Friday, November 24, 2006

HATE!!! this sem... so much tings on, projects, events, attachments, all i juz hate la...




* 我累了,真的好累啊!*


yes ;
11:43 AM

Tuesday, November 21, 2006

heart is like cloud... when it is heavy, it will juz rain and after the rain, rainbow comes out again..

alot to say alot to feel, duno wat it is like and dun understand... juz too chim suddenly duno anyting and juz wan to silent


yes ;
11:29 AM

Monday, November 13, 2006

hmmm... last day of competition le, means no more going off early from work sian ar... hmm ok the girls are doing super well in the badminton polite competition. if they win 2dae, they are number.2 hmmm guys, abit unlucky. as our star player injure then we all nv win only manage to win RP. unless we won SP the we still gt chance not to be last 2nd of the table...

polite competiton mean pol(poly) + ite(which is ite) = polite. haha ok good luck to all ba...


yes ;
12:27 PM

Tuesday, November 07, 2006

never protect you.. so lousy... =( sorry!!!


yes ;
5:35 PM


Some parents just don't understand their children will.
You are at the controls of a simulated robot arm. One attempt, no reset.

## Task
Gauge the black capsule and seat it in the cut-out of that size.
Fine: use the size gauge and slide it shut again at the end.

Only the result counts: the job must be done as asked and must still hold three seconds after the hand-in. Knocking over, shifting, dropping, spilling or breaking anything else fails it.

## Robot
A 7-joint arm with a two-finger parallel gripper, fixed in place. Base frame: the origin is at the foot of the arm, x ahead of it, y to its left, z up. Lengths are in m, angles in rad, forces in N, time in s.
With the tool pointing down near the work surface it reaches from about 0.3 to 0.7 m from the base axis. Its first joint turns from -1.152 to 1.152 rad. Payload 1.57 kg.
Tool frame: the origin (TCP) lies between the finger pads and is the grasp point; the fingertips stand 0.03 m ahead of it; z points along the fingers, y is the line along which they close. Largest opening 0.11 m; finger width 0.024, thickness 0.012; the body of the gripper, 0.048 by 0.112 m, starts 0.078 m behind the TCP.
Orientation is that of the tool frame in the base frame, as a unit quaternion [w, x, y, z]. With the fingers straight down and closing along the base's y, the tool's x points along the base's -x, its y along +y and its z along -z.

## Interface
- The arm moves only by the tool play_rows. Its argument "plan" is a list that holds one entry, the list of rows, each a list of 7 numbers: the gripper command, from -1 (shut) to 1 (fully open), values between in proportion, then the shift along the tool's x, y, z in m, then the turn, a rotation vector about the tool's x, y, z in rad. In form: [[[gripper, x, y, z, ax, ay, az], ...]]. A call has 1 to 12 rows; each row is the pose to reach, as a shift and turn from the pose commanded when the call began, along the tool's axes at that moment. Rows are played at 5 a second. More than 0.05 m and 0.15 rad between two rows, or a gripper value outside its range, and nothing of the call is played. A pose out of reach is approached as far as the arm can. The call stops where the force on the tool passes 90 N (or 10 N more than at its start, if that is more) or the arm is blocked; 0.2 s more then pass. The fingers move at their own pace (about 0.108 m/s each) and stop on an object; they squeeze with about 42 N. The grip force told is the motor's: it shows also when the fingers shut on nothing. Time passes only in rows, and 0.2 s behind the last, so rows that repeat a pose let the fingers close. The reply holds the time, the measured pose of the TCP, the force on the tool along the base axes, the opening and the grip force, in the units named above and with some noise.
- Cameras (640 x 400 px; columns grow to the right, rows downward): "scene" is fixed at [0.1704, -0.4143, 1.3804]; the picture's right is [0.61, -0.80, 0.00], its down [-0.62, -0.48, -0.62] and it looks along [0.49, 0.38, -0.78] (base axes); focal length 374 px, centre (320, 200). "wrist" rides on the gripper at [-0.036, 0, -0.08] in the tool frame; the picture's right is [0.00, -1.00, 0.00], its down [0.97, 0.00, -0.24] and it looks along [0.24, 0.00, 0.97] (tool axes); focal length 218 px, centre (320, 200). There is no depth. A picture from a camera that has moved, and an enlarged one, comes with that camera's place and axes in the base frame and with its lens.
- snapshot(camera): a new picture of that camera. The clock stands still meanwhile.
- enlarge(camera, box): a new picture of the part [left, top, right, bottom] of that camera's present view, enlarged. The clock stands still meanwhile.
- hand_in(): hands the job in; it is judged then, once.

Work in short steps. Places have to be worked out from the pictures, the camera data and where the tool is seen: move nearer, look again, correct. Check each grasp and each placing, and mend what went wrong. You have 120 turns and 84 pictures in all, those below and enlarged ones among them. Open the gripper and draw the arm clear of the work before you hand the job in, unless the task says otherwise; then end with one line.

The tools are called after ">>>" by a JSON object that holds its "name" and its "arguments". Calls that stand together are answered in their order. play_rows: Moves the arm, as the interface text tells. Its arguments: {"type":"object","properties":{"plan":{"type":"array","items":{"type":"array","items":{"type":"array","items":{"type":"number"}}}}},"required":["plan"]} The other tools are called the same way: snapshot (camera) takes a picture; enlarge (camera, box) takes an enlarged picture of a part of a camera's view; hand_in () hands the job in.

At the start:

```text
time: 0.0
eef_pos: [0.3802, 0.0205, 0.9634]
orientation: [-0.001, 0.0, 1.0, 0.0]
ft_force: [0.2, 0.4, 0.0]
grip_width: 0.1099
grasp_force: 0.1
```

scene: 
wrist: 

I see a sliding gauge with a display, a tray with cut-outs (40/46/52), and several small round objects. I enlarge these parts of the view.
Why must they be so bias against some of their children. So what if their children go home late la. I mean that please understand your children well la. Goes home late doesn't mean it is wrong. Please ask and see what is going on and come to a conclusion and just scold or say ur children. Children also people la, need care and concern and not scolding everytime.

This case is we go no time for dinner la, then need to go for compeition. Then after that, went for dinner lor then from SP go home is freaking far la. When reach, need to change another bus to her house then the stupid bus need to wait for 20mins. It is like WTH la. Because of never take dinner, have gastric pain. So the more i should bring her to dinner ma. Then when reach home which is 12am, her dad came down and fetch her, with a super angry look. When i saw, i was like WTH DEAD man!!! sighz. I am also a lousy BF when her dad ask why so late, i keep quiet OMG stupd stupid so stupid have not protected my gf. Haiz......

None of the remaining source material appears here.